Mon River Groups Discuss Quality Issues
UMRA meeting dives into Marcellus Shale and other particulars
Morgantown Dominion Post
23 September 2010
By Jim Bissett
Wednesday’s gathering of the Upper Monongahela River Association (UMRA)
had more than a few ripples of urgency.
That’s why the group’s vice president used an analogy more suited to
terra firma and asphalt than aquatic environs to make his point.
“This,” Barry Pallay said, “is where the rubber hits the road. We’re
running out of time here.”
UMRA is made up of 19 watershed groups across West Virginia and
Pennsylvania.
[Note: The reporter is incorrect on this. The meeting was hosted by
UMRA, but is a loose association of 19 watershed groups across West
Virginia and Pennsylvania.]
All of them monitor the rivers, streams and creeks in their regions.
They chronicle everything from how the water is used for fishing to the
effects wrought by drilling into Marcellus Shale.
Groups met Wednesday to draft three more resolutions urging lawmakers,
many of whom are on the November ballot, to wade even deeper into the
use — and misuse — of the water table in the region.
That brings the total to seven. In August, UMRA penned the first four
resolutions, which call for stricter monitoring of drilling and
deep-mining practices, as related to rivers and streams.
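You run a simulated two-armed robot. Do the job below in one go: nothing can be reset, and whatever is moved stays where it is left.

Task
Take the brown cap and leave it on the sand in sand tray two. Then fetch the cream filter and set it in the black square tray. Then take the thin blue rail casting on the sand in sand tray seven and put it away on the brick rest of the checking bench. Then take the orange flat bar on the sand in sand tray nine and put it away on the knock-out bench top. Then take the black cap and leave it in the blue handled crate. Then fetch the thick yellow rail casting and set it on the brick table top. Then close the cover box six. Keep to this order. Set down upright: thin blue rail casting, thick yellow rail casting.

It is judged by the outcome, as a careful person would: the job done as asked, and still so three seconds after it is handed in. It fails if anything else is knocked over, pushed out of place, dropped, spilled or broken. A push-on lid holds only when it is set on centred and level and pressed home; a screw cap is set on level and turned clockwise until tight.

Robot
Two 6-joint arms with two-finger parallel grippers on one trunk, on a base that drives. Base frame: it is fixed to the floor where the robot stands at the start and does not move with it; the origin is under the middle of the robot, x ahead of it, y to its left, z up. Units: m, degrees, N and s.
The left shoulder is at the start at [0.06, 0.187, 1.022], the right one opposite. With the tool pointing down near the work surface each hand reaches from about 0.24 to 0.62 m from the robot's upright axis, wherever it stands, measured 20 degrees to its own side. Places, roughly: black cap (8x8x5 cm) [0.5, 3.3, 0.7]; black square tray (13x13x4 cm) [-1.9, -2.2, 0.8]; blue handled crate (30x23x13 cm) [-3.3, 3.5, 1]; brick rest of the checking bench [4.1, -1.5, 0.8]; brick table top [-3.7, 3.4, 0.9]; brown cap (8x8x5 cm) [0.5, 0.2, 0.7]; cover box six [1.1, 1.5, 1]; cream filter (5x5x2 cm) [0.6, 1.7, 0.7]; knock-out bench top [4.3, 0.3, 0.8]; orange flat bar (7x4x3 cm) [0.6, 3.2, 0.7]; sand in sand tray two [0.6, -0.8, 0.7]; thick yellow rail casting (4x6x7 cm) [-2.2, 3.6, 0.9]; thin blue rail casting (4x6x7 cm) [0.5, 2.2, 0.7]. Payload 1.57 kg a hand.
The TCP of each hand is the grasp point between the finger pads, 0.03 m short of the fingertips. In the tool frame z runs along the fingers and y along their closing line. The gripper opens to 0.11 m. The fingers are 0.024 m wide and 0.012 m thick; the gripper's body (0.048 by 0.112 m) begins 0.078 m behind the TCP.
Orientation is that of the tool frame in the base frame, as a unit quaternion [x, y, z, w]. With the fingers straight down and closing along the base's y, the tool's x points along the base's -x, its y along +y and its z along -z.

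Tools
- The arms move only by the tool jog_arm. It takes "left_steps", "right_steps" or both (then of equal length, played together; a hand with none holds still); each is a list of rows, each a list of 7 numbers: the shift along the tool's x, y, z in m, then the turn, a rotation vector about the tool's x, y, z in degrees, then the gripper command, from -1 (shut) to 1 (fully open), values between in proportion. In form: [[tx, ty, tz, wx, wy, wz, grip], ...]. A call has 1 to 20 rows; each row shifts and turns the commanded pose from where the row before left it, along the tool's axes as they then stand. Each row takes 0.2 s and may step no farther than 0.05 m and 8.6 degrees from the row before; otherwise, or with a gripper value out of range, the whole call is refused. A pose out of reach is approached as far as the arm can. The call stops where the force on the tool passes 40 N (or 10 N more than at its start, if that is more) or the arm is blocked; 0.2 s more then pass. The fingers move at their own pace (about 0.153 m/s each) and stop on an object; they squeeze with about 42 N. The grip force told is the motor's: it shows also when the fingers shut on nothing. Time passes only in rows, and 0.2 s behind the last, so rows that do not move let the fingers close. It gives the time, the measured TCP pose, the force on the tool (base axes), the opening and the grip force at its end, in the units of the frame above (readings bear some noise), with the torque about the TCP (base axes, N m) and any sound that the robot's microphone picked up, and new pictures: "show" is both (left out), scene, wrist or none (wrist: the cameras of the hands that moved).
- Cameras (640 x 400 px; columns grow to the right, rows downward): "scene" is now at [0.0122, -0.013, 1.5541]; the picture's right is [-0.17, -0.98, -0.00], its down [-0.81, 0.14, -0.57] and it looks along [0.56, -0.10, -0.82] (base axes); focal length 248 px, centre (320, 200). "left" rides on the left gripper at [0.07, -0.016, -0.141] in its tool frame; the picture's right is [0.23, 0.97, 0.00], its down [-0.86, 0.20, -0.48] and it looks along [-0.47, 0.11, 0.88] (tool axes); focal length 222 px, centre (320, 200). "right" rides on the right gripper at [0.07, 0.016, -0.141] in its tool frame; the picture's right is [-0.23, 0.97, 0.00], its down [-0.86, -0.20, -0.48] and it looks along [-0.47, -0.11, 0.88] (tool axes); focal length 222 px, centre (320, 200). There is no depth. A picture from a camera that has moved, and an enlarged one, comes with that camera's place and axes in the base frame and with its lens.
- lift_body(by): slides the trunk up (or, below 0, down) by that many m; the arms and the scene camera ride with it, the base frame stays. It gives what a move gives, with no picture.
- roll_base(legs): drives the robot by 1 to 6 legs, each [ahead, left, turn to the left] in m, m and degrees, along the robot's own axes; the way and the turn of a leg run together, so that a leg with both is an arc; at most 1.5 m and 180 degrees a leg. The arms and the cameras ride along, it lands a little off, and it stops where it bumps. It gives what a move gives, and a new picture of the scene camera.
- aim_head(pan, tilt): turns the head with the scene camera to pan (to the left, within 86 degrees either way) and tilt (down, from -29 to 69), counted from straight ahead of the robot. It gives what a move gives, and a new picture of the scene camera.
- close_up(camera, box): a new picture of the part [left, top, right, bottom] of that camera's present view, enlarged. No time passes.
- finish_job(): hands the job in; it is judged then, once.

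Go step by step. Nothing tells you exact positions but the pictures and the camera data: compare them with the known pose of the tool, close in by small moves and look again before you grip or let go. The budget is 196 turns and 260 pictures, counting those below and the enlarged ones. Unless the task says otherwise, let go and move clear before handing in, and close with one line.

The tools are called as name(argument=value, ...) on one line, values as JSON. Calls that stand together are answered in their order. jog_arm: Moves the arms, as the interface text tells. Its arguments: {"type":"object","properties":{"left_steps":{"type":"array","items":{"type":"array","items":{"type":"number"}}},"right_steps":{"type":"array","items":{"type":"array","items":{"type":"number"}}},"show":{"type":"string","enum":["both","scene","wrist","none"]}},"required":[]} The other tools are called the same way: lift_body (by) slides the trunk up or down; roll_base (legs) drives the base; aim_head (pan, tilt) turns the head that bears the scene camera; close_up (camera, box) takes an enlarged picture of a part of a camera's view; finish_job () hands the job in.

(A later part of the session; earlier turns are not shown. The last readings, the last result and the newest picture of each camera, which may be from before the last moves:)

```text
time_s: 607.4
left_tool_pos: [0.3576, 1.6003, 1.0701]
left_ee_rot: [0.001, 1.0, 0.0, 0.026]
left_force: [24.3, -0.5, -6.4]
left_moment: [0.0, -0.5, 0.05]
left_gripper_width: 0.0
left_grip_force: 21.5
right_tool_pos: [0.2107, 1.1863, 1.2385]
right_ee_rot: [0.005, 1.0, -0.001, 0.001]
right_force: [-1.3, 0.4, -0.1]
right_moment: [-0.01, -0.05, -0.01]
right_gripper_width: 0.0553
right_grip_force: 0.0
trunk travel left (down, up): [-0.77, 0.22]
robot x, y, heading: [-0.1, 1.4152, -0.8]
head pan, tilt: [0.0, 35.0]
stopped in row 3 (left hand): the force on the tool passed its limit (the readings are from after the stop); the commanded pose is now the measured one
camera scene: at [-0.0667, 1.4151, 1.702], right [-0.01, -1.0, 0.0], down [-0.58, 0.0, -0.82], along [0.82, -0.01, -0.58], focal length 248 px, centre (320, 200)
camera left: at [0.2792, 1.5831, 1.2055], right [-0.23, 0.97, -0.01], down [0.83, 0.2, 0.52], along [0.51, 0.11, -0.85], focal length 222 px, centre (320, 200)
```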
The environmental ramifications of employing Marcellus Shale gas as an
energy source continue to concern UMRA and other watershed advocates,
even as they all agree that it is a viable wellspring in the years
ahead for a U.S. thirsting for energy.
Marcellus Shale is a 450,000-year-old geographic formation that runs
thousands of feet below a large chunk of Appalachia and the Allegheny
Mountains, including West Virginia, Pennsylvania, Maryland, Virginia
and parts of Ohio.
Experts say that the natural gas the formation contains can supply
energy needs in the U.S. for at least 10 years, and maybe even 15.
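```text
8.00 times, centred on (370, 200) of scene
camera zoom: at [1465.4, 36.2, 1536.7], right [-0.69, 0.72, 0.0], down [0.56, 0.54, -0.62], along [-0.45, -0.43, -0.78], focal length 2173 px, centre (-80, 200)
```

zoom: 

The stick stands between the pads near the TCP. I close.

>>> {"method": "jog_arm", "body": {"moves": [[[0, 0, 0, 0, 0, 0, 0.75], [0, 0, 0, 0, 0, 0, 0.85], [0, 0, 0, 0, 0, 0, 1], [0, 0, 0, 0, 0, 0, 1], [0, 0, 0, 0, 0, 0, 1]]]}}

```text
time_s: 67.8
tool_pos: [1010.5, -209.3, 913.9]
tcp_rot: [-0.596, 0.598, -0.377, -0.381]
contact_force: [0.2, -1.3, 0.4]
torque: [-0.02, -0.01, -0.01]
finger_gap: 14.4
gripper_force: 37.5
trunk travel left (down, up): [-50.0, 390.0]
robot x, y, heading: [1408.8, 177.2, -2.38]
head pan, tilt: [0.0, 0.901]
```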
But it isn’t giving up its treasures easily. The formation lies as deep
as 8,000 feet below the terrain, which, more often than not, is rural
and rugged.
Drilling into Marcellus Shale means using millions of gallons of
chemically treated water to fracture, or “frack,” stone below the
ground to release the gas.
That means pulling the water out of streams first.
And then figuring out what to do with chemically treated “frack water”
once the work is done.
Either way, said Paul Ziemkiewicz, who directs the WVU-based West
Virginia Water Research Institute, the environment is compromised.
And Marcellus Shale isn’t the main culprit,the researcher said. Most of
the water issues come from the region’s mealticket of coal mining.
Ziemkiewicz said a state road official in Pennsylvania last February
tried to tell him that elevated levels of sodium and chloride found in
Dunkard Creek, near Bobtown, Pa., came from road salt that crews dumped
on nearby routes because of February’s unprecedented snowfall.
Water with those levels, though, is found in deep mines.
“This ain’t road salt,” he said, being ungrammatical to make his point.
UMRA’s point of the day, Pallay said, came in the three new resolutions
unanimously approved by members Wednesday.
They are:
- Statewide reviews of oil and gas production practices in
West Virginia, followed by a special session of the Legislature to act
on those findings.
- A high-level panel of watchdog-experts from the U.S.
Environmental Protection Agency and U.S. Geological Survey looking for
better ways to flush out contaminated water after natural gas
extraction from the Marcellus Shale formation.
- The formation of a federal task force to look at the
infrastructure particulars of Marcellus Shale production, including
rural roads damaged by heavy truck traffic.
Pallay said this is a chance for UMRA to make a splash.
“Let your lawmakers know,” he said. “This is important.”